▶ _GOAL_
Look below for the line containing "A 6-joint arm" and the line containing "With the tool"; repeat exactly those two lines and all lines between them, and nothing else.

[START RECORDED INFORMATION]

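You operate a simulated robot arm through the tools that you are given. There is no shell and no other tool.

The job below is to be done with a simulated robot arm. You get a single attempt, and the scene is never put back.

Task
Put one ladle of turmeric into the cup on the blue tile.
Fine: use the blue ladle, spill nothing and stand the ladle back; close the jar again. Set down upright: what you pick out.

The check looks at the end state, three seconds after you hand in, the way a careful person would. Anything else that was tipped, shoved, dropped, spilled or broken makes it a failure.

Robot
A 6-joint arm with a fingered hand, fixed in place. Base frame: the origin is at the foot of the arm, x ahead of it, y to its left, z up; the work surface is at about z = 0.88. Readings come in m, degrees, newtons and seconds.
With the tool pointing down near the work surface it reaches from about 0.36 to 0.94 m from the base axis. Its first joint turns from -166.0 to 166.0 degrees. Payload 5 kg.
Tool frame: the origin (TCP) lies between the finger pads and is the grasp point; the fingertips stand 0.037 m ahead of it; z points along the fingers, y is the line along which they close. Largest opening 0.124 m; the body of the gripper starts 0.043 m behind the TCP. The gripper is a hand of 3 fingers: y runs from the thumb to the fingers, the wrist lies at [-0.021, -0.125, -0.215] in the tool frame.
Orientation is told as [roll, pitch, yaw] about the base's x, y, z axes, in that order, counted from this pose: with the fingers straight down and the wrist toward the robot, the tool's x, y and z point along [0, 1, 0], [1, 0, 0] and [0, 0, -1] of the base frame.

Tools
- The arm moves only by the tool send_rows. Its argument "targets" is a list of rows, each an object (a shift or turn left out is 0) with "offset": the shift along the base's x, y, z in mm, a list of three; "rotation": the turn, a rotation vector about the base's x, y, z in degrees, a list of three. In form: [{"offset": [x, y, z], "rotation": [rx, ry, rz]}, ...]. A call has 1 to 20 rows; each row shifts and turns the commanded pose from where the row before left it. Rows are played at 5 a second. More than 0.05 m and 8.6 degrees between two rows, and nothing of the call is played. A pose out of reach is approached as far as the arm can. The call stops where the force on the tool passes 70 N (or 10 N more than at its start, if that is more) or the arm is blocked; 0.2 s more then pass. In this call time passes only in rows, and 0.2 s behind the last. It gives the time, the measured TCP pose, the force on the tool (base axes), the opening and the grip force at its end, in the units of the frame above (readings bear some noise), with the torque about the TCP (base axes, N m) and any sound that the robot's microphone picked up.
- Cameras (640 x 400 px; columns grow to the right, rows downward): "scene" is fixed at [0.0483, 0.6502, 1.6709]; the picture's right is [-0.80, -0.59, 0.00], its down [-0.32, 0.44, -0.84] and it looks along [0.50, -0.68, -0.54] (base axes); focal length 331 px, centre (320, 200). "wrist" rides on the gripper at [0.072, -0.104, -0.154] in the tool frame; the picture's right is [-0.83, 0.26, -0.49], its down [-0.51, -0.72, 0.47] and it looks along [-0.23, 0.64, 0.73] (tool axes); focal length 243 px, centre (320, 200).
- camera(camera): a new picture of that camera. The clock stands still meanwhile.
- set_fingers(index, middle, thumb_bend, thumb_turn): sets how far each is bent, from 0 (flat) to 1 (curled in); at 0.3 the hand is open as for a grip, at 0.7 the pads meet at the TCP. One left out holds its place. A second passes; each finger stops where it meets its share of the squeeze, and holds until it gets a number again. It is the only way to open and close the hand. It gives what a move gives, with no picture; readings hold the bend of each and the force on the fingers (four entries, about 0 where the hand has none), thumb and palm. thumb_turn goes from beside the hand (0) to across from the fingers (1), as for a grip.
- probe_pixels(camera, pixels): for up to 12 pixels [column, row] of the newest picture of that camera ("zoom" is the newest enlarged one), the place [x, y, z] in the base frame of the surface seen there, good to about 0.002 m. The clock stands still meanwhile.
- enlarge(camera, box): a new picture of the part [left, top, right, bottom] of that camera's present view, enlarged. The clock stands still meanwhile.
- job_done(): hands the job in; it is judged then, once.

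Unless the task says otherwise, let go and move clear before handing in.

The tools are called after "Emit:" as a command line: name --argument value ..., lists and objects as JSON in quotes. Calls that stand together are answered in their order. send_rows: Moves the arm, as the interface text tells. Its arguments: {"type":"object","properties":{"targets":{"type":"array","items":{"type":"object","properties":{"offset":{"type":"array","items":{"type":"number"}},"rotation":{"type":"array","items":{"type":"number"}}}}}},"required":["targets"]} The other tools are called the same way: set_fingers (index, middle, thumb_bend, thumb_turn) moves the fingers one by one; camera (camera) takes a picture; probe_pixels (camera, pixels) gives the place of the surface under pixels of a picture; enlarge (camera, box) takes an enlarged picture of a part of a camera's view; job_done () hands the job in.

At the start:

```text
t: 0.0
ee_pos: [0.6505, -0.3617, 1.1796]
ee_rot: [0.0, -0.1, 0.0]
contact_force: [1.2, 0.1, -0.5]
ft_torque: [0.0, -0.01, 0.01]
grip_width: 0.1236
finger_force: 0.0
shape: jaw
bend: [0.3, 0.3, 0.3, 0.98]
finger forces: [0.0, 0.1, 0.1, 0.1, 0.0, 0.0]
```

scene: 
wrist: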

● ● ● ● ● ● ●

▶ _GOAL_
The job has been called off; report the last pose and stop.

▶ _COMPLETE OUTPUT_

[END RECORDED INFORMATION]

▶ _COMPLETE OUTPUT_
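A 6-joint arm with a fingered hand, fixed in place. Base frame: the origin is at the foot of the arm, x ahead of it, y to its left, z up; the work surface is at about z = 0.88. Readings come in m, degrees, newtons and seconds.
With the tool pointing down near the work surface it reaches from about 0.36 to 0.94 m from the base axis. Its first joint turns from -166.0 to 166.0 degrees. Payload 5 kg.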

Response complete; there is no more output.